____ Source excerpt

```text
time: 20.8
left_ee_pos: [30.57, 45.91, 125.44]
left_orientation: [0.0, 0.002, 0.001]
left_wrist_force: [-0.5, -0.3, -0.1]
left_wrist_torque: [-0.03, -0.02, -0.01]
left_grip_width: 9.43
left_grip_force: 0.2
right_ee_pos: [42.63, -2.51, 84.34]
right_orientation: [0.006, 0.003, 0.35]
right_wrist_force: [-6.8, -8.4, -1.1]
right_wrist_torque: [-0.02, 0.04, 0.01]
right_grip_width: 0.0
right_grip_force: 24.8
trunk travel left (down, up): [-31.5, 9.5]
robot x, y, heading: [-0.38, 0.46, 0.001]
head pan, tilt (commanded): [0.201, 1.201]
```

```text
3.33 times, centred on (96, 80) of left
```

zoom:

________

● **Goal**
Repeat the material word for word, in full.

● **Answer in full**
```text
time: 20.8
left_ee_pos: [30.57, 45.91, 125.44]
left_orientation: [0.0, 0.002, 0.001]
left_wrist_force: [-0.5, -0.3, -0.1]
left_wrist_torque: [-0.03, -0.02, -0.01]
left_grip_width: 9.43
left_grip_force: 0.2
right_ee_pos: [42.63, -2.51, 84.34]
right_orientation: [0.006, 0.003, 0.35]
right_wrist_force: [-6.8, -8.4, -1.1]
right_wrist_torque: [-0.02, 0.04, 0.01]
right_grip_width: 0.0
right_grip_force: 24.8
trunk travel left (down, up): [-31.5, 9.5]
robot x, y, heading: [-0.38, 0.46, 0.001]
head pan, tilt (commanded): [0.201, 1.201]
```

```text
3.33 times, centred on (96, 80) of left
```

zoom:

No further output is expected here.